The Killware Virus
DHS officials speaking to USA TODAY have shared that the water treatment facility showed that the malicious actor tried to alter chemical combinations to dangerous levels during the water treatment process. According to the authorities, a system operator discovered the modifications and rectified them before they had an impact on the water supply.
What is Killware?
And while with incidents like this one most Americans have just started to hear more and more about the money-demanding crime known as ransomware, the nation’s top homeland security officer is concerned about an even greater digital threat – Killware – malicious software, the attacks of which may actually cost a human life.
In an interview with USA TODAY, Homeland Security Secretary Alejandro Mayorkas revealed that there has been an attempt to hack the system of a Florida water treatment plant with no intentions for financial benefit, but rather to do deliberate harm to people, which fortunately did not succeed.
According to Mayorkas, the attempt for attack which took place in February 2021 in the water system in Oldsmar, Florida, was designed to provide residents with tainted water.
The Oldsmar intrusion is believed to be just the latest example of how malicious hackers are increasingly targeting critical nation infrastructures, including hospitals, water supplies, banks and police departments, in ways that could cause serious harm or even lead to loss of human lives.
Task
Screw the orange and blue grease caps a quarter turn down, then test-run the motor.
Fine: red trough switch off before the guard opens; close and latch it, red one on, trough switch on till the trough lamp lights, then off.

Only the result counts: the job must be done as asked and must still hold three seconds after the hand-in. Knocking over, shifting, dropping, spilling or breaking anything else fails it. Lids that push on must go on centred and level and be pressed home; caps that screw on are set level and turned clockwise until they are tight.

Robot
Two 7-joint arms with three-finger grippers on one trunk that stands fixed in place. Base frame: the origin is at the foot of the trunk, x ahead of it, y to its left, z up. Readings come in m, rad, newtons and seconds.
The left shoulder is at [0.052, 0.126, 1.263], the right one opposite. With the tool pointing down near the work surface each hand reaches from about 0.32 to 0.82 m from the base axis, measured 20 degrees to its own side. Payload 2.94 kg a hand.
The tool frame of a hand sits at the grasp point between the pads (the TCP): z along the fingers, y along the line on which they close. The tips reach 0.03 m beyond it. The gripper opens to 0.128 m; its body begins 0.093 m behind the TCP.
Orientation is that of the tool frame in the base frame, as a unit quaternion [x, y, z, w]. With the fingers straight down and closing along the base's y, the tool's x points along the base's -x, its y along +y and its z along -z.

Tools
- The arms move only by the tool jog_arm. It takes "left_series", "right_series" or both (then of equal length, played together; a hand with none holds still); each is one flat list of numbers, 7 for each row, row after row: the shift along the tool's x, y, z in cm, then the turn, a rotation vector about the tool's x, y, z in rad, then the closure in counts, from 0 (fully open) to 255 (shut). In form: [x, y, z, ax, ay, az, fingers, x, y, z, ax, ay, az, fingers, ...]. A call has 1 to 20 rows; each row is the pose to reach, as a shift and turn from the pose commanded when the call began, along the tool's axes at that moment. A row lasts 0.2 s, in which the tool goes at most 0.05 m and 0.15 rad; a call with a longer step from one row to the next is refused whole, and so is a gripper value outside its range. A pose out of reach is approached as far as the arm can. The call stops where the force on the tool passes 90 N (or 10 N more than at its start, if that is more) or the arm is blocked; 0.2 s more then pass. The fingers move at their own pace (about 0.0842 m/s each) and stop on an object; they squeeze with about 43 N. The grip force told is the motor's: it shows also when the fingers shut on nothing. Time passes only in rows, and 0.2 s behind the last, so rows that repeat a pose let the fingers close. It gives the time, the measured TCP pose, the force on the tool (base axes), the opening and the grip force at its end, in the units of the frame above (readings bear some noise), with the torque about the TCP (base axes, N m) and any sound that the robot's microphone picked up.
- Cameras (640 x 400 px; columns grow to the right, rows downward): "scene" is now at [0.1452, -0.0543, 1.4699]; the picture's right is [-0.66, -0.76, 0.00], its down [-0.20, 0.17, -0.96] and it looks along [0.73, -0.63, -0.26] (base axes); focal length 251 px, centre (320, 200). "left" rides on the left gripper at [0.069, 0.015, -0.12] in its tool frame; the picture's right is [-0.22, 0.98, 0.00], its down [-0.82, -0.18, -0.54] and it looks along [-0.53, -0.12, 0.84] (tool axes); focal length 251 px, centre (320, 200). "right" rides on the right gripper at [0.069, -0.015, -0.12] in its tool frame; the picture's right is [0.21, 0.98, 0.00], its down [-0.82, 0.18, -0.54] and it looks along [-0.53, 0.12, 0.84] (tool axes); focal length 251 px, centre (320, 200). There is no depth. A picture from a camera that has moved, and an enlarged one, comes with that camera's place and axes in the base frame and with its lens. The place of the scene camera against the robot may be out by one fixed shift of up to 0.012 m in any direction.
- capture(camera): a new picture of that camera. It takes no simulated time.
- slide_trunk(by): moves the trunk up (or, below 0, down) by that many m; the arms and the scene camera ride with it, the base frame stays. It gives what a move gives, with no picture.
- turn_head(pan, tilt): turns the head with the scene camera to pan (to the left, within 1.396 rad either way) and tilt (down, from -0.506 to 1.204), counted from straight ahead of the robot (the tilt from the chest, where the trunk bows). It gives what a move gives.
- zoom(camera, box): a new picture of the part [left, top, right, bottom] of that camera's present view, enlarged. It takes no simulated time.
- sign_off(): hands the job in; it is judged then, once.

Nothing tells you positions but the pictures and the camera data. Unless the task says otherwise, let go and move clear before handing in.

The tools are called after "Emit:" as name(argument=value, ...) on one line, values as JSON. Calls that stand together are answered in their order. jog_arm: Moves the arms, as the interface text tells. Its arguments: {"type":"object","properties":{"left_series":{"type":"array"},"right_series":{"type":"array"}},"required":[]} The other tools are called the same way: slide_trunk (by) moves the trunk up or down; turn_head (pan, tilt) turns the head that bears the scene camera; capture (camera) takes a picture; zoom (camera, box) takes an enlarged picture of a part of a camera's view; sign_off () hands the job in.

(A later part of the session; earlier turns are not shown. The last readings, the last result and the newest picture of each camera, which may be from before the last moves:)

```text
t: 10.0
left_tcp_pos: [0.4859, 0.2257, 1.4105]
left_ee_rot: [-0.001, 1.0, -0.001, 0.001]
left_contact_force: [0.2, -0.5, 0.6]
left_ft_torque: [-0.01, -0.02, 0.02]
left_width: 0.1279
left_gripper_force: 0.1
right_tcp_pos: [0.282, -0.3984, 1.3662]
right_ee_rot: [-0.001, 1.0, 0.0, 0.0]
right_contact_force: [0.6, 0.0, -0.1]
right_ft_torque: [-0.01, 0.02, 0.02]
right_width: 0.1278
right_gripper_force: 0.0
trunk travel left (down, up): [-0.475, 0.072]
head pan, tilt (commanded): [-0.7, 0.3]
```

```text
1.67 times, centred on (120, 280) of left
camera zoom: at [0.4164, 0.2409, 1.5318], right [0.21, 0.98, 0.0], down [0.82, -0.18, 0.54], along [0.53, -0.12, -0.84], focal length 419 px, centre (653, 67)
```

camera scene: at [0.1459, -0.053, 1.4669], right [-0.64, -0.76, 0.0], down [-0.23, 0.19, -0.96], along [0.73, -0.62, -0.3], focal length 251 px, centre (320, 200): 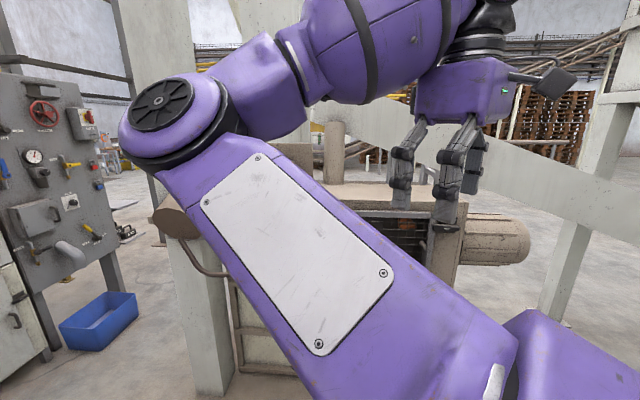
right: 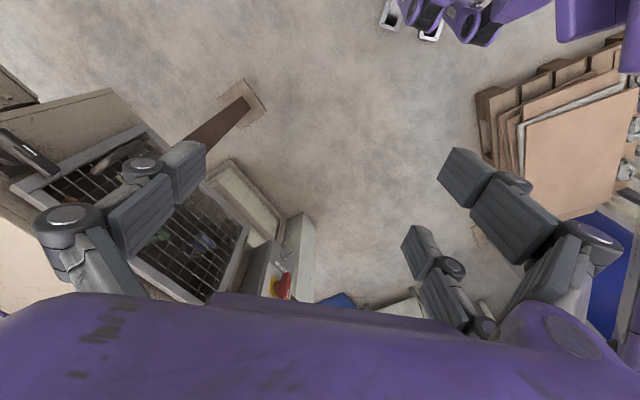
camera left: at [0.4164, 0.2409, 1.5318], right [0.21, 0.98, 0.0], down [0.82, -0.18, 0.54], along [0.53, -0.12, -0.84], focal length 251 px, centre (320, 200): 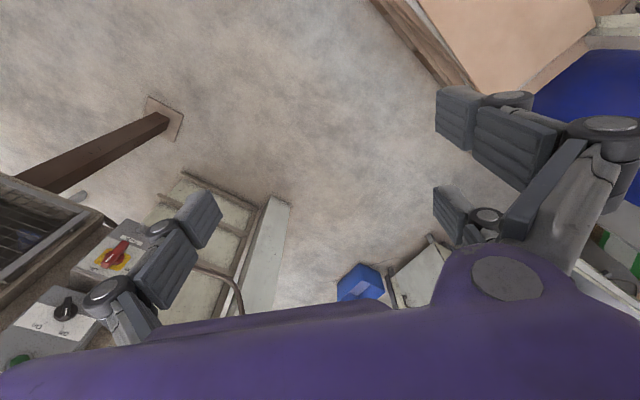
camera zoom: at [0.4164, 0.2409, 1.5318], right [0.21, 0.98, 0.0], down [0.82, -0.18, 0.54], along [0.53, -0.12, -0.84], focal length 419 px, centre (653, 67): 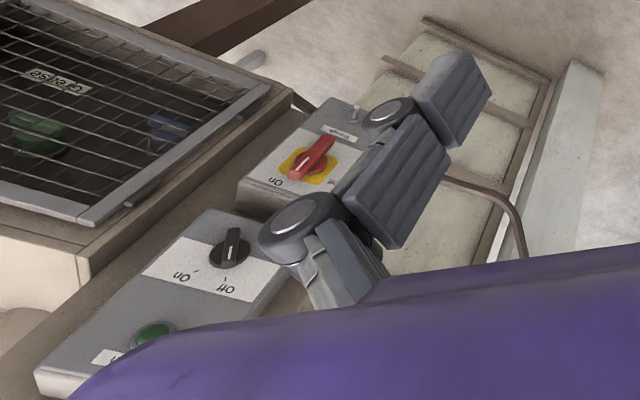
Security researchers are concerned that this new malicious cyber activity trend, known as Cyber-physical security attacks, presents significant dangers to public health and safety because such attacks can be aimed at a variety of key national infrastructure targets. Included in this group are the oil-and-gas industry, water and chemical systems as well as transportation and aviation, dams, etc.
In a post by Wam Voster, senior research director at security company Gartner, he shares that the development of consumer-based goods like smart thermostats and self-driving cars has transformed the United States into a “ubiquitous cyber-physical systems world” that is now rife with dangers. What is more, cyber attackers are most likely to have weaponized operational technology settings by 2025 to effectively injure or kill people, according to a study released by Gartner on July 21.
People’s lives at risk
In the last year alone, there have been several reported instances in which hackers have taken down vital Hospital infrastructure in a manner that has resulted in direct harm to humans’ lives.
Many Hospitals have been forced to reroute patients and cancel or postpone important operations, examinations, and other medical procedures due to a recent wave of ransomware attacks, U.S. authorities have revealed.
Cybercriminals infecting systems with ransomware for financial gain are using an arsenal of strategies, techniques, and processes. A security warning issued last year by the Federal Bureau of Investigation (FBI), the Department of Homeland Security (DHS), and the Department of Health and Human Services (HHS) is describing most of these tactics in an attempt to provide healthcare providers that are under direct threat of targeted attacks with information that can help them take reasonable and timely measures to protect their networks from such risks.
Responsibility for loss of human life
Cybersecurity experts are getting united around the opinion that, government and business executives should be held financially or legally responsible if human lives are endangered as a result of computer system breaches they supervise.
A Gartner study released in September 2020 said that the FBI, NSA, and Cybersecurity and Infrastructure Security Agency (CISA) had already boosted the frequency and information given surrounding threats to critical infrastructure-related systems, most of which are controlled by the private sector. Therefore, CEOs will no longer be able to claim ignorance or hide behind insurance plans in the near future, according to this research.
Who are the people behind the cyberattacks?
According to US authorities, foreign states and non-state entities are increasingly engaged in hostile cyberactivity, often in cooperation. This makes it difficult to trace attackers or determine whether they are motivated by pure profit, politics, or both. However, exploit attempts like the Florida’s water plant attack only indicate that threat actors, regardless of who is behind them, have no scrupulous to take advantage of such targets and put human lives at risk. And while ransomware attacks continue to make news, security professionals have now started to raise more awareness about cyber breaches, like the one that occurred in Florida, that aren’t motivated by money.